President Joe Biden has called the confrontation between autocracy and democracy the central issue of our time, and it is the cornerstone of his administration’s foreign policy. He has questioned the regime of Xi Jinping on the grounds of human rights, for the suppression of individual liberties in Hong Kong and for its threat to annex Taiwan by force. He has organized a vigorous response to Vladimir Putin’s invasion of Ukraine, imposing economic sanctions on Russia and mobilizing significant financial and military resources in support of the Ukrainian government.

To support Ukrainian resistance to the Russian aggression, President Biden has revived the concept of the United States as “the arsenal of democracy.” This was a term coined by President Franklin D. Roosevelt at the beginning of World War II. Before the U.S. formally entered the conflict as a combatant, it provided assistance to the United Kingdom to resist Nazi aggression.

Faced with the Russian aggression, NATO has built up its strength, and the U.S. has reaffirmed its commitment to the defense of Western democracies. With respect to relations between Russia and the European countries, the U.S. has reverted to a condition similar to the way things were during the Cold War. On the foreign policy front, there has been an undeniable change in contrast to the approache of the previous administration, which was openly hostile to the European Union but expressed a curious sympathy for the autocratic regimes of Russia and North Korea.

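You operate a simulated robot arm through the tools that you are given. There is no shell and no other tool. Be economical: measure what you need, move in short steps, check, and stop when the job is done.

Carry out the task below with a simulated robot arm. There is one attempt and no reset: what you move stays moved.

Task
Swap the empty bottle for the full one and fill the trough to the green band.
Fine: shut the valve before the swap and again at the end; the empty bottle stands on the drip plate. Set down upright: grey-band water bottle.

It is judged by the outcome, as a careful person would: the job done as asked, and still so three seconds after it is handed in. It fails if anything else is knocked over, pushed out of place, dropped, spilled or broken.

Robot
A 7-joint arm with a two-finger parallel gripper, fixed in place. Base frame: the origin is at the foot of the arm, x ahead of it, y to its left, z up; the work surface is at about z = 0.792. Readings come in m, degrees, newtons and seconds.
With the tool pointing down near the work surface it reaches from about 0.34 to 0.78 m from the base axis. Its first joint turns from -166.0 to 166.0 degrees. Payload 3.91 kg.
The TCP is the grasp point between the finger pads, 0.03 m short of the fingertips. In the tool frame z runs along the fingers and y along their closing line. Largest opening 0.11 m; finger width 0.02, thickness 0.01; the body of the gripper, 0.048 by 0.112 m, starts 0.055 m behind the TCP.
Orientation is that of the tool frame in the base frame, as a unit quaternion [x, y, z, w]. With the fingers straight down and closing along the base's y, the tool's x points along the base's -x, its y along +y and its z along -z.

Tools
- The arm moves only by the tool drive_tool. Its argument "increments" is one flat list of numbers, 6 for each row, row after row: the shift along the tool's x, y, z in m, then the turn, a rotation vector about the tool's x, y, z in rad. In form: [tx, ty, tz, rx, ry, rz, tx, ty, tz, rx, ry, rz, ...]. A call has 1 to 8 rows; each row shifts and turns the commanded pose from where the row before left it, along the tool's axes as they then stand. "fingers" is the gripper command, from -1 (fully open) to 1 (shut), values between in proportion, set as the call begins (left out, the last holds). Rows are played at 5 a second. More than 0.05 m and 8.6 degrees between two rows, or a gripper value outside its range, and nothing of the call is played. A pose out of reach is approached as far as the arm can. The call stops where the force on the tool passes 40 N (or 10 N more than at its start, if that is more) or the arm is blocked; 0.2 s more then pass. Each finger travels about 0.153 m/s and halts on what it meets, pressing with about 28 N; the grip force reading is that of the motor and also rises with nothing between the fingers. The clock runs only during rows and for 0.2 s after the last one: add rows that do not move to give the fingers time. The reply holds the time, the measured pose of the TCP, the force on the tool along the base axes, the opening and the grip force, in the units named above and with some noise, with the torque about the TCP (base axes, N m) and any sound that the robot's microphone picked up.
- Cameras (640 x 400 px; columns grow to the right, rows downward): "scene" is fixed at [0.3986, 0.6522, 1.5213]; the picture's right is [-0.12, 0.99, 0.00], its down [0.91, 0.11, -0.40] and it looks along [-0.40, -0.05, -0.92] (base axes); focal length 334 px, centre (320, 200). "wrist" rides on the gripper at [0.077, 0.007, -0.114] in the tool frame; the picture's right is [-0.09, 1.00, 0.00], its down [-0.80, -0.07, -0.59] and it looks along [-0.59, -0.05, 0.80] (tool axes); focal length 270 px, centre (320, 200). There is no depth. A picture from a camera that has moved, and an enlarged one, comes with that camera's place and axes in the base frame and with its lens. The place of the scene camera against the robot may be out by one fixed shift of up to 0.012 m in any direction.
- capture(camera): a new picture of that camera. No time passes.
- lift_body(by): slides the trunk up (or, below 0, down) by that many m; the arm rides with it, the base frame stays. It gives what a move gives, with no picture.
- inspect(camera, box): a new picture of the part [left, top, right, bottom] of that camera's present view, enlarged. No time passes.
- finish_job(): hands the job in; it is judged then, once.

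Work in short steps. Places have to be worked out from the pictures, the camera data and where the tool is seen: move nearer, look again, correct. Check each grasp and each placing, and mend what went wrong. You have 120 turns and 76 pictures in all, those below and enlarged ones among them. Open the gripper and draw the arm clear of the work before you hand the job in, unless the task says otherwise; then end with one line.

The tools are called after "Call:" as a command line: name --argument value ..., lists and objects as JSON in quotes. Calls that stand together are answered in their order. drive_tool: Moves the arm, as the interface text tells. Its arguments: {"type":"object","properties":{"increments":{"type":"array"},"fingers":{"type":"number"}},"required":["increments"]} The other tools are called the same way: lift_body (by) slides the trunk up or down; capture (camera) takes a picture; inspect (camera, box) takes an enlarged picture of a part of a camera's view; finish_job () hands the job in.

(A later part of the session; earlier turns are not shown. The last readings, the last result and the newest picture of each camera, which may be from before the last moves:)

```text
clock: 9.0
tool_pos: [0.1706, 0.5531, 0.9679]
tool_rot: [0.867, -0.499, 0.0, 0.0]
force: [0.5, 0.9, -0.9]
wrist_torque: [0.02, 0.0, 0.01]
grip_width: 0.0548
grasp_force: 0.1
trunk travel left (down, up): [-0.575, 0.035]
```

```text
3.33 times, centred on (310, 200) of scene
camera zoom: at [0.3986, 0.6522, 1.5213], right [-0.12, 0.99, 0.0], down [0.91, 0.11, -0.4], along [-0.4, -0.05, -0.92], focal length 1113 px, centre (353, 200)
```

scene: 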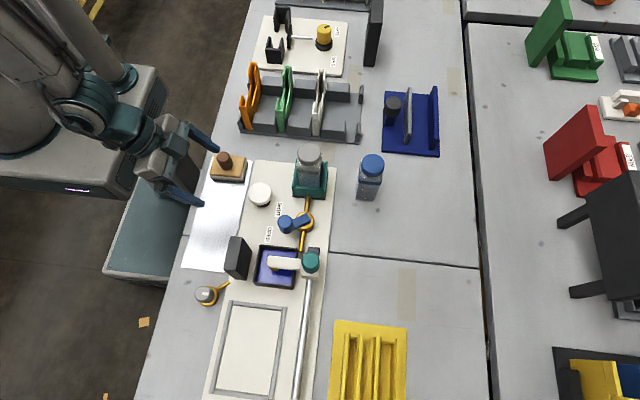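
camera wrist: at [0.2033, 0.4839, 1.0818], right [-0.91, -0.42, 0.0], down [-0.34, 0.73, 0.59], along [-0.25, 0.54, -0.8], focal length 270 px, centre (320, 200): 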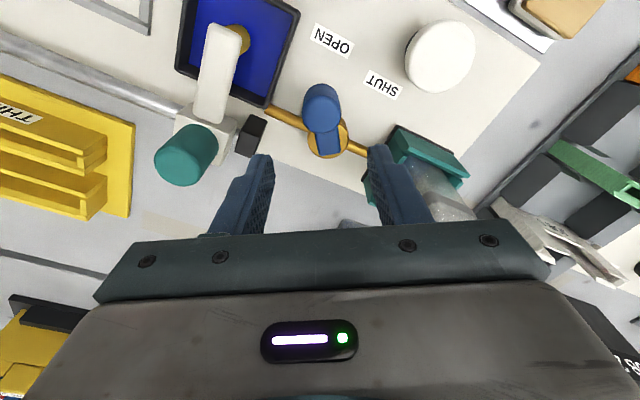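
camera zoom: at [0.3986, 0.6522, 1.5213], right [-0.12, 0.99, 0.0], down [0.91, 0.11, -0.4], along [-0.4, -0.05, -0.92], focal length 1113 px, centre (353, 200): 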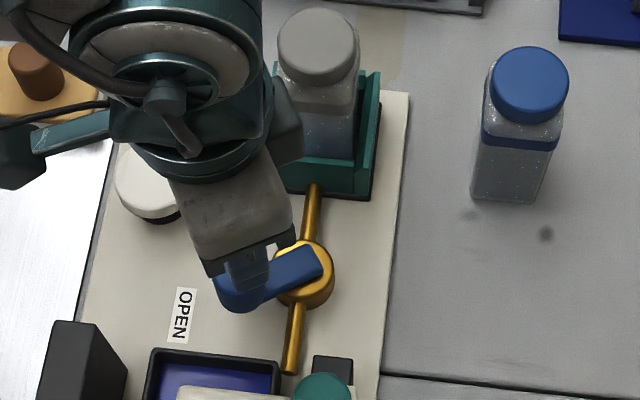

But the biggest threat to U.S. democracy is not foreign. It is domestic, and it is political as well as judicial. In terms of partisan politics, the United States is facing the unprecedented situation of a president who refused to allow the peaceful transfer of power, and who tried to stay in office through violence,after losing the election by 7 million votes. He has also convinced his followers that his successor is an illegitimate president. Although Donald Trump is the famous participant in the threat to democracy, he is more a symptom than its cause. The fundamental problem is that the Republican Party, feeling that it is in the minority, has stopped believing in liberal democracy and is prepared to resort to illegal means to gain and exercise power against the will of the people.

The judicial expression of that phenomenon is the recent decision of the Supreme Court by a majority of extreme right justices appointed by Republican presidents, to overturn progressive decisions such as Roe v. Wade that expanded individual liberties including the right to abortion. The argument the court advanced that the right to abortion is not found in the Constitution will threaten other precedent that has legalized family planning and same-sex marriage.